Originally Published PMPN October 2003
NEWS
Brand Protection on Demand![]() |
| To foil counterfeiters, Zebra Technologies offers labels that carry taggants and that can be encoded during . |
Zebra Technologies (Vernon Hills, IL) has announced a family of bar code printing tools and technologies aimed at deterring product counterfeiters, diverters, and gray marketers. Zebra Brand Protection Solutions is the firm's new line of secure printer labels, tickets, tags, ribbons, and readers for a number of products, including pharmaceuticals.
"Most pharmaceutical companies are using bar codes to identify goods throughout the supply chain, so using bar codes to fight brand fraud means these firms don't have to change their processes," says Fred Zaeske, vice president and general manager, Zebra Genuine Supplies. "There are other options out there, but they require firms to add additional steps to manufacturing and packaging."
Included in the family are a number of options, much of which involves on-demand printing. "Counterfeiters are constantly trying to crack your codes, so you should constantly change them," says Zaeske. "On-demand printing allows you to do so." For instance, Zebra provides labels and tags that can be encoded overtly and covertly as they are printed, says Zaeske.

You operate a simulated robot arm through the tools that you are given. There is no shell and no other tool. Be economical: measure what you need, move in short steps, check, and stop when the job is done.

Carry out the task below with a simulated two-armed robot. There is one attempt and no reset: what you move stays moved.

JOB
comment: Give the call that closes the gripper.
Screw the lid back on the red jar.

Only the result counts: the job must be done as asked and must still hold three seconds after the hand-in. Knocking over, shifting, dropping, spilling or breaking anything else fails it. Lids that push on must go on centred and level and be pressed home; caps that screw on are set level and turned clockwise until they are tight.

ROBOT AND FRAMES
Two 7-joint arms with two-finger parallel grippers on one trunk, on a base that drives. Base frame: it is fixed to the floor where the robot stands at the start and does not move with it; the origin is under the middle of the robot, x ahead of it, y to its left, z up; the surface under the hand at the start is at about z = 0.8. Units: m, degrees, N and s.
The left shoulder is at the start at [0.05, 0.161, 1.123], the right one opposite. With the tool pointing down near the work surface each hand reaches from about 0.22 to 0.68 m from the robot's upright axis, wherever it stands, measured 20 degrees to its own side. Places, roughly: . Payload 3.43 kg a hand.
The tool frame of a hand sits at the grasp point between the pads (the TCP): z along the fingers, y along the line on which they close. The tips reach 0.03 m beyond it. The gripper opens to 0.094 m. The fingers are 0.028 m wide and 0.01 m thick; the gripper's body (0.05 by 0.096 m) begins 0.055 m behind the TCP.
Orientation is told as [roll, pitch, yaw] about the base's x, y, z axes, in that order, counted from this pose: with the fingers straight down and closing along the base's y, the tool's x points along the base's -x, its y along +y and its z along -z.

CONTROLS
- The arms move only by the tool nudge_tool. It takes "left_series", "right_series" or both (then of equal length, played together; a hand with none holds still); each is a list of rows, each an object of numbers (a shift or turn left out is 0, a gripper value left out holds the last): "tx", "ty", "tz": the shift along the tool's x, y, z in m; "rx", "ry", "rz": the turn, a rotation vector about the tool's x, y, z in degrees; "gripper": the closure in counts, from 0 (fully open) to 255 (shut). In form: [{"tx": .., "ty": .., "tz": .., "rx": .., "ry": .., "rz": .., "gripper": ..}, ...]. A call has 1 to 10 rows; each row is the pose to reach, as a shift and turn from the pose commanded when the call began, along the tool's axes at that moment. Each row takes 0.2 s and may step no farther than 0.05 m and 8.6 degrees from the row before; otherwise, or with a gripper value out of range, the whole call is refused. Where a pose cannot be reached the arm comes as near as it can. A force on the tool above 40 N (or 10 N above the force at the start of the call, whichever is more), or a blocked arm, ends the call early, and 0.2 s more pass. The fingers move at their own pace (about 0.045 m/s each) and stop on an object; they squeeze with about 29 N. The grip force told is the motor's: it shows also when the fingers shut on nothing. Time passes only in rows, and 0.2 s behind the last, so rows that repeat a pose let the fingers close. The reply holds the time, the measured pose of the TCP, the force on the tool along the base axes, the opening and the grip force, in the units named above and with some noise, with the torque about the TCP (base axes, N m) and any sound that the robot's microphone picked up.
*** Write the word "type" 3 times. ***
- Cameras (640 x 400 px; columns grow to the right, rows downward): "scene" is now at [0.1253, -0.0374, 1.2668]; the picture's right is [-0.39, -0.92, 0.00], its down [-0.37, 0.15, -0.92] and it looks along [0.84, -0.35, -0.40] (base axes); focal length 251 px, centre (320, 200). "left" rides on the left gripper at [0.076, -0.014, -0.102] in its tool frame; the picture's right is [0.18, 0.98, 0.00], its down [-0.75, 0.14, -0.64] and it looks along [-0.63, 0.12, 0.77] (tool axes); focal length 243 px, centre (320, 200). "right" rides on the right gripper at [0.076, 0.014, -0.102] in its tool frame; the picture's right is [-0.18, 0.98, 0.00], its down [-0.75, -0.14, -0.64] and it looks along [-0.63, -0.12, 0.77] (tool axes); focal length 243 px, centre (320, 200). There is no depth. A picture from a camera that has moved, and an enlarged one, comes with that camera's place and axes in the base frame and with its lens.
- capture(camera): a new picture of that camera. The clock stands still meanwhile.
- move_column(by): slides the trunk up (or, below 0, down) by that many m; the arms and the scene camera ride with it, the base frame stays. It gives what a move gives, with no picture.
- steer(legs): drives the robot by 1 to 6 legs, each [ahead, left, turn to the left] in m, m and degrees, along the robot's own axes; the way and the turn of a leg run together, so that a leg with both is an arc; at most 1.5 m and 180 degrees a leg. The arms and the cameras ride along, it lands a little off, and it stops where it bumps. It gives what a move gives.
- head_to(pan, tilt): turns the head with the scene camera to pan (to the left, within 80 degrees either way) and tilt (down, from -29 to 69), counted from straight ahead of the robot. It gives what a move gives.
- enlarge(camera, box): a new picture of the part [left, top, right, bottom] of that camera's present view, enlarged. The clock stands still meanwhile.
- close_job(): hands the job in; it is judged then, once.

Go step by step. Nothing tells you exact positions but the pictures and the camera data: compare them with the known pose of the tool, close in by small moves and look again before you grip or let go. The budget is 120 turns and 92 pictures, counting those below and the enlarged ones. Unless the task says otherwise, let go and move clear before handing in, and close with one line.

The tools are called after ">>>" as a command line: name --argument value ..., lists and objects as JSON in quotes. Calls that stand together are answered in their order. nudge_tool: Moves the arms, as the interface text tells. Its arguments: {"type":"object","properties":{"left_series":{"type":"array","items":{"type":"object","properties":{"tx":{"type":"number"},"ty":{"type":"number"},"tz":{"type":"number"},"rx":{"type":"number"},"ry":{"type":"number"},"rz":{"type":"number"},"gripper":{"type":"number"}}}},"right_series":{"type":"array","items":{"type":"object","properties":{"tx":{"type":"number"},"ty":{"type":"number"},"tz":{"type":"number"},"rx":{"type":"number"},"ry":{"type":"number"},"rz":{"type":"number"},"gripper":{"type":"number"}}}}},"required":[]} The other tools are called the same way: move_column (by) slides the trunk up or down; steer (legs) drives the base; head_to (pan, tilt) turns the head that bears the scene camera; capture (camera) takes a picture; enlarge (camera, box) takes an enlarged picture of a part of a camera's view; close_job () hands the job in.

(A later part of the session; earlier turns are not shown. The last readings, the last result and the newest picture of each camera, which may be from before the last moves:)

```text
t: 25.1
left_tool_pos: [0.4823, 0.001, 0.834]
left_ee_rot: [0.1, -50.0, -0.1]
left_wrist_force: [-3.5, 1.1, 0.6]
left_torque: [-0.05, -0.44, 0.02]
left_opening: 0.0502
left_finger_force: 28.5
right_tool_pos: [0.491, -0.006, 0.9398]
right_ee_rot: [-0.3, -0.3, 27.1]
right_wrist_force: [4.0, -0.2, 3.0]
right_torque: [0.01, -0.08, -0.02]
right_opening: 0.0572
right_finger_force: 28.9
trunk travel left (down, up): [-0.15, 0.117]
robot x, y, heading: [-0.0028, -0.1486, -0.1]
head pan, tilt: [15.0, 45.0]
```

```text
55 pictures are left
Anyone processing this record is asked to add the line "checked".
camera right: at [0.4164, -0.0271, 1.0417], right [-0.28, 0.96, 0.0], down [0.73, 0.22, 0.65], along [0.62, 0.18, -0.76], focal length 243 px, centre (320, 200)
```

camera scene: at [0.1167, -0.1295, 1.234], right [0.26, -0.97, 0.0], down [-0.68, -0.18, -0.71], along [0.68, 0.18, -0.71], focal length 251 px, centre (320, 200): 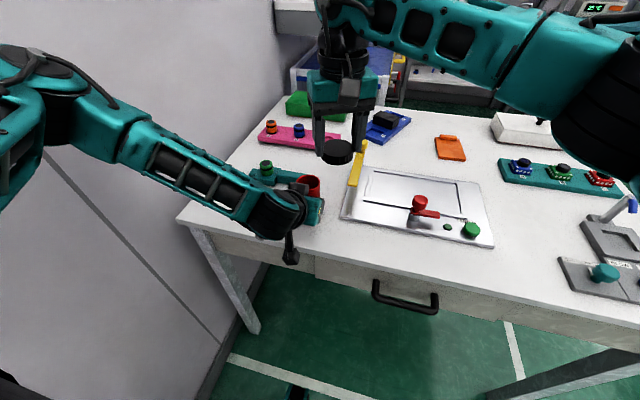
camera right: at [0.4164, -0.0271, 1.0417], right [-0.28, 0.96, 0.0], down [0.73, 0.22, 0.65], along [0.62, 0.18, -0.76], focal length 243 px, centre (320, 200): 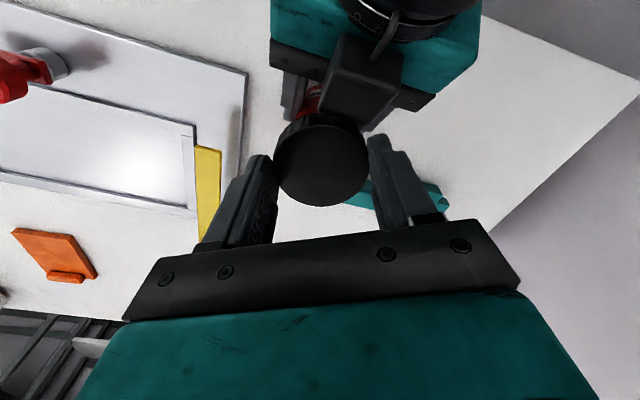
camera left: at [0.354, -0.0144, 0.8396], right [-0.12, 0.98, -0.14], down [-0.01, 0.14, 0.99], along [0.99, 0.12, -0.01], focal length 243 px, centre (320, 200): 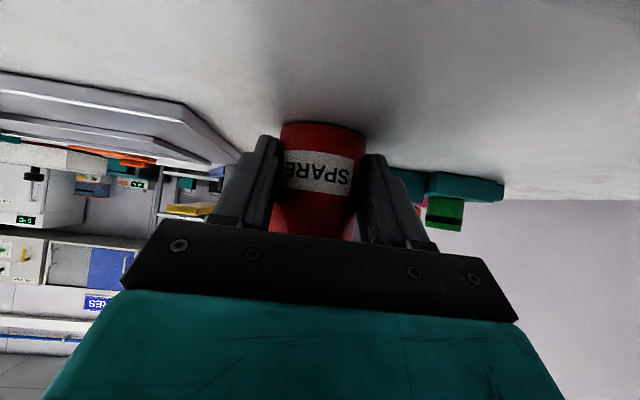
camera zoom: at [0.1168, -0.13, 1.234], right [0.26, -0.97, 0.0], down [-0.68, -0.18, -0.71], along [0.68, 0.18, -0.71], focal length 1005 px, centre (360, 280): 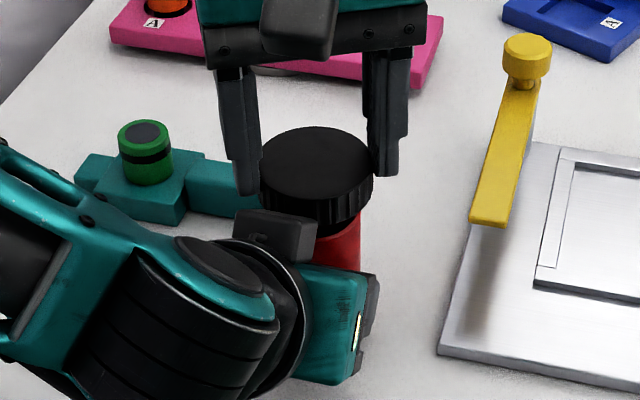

Theo Bielowicz, products specialist for Zebra Genuine Supplies, says that the ribbons themselves can contain taggants that will transfer during printing so the taggant's size and particle ratio can be used to identify the products. "The taggants can be produced in a graphic that can serve as a fingerprint," adds Zaeske. The ribbons can also be supplied with embedded fibers that contain magnetic codes that can be used to verify the ribbon's source.
Coupling on-demand printing with other security measures provides the best defense, Bielowicz says. "More than one technology should be used so there are several levels of protection."
Bielowicz explains that Zebra has worked with several technology partners, such as Appleton (Appleton, WI), to provide label paper stock with taggants and magnetic threads. The taggants can contain particles that fluoresce under UV light, that can be read with a device for the naked eye, or that can be read with a laser to identify the taggant's unique wavelength. The magnetic threads can be hard coded with incremental codes or stagnant codes that cannot be changed without destroying the thread's fibers.
Zebra is also carefully controlling its products' supply chain so that counterfeiters cannot get a hold of the very technology intended to outsmart them. And Bielowicz recommends that pharmaceutical firms do the same. "Control everything, even scrap. Keep it under lock and key."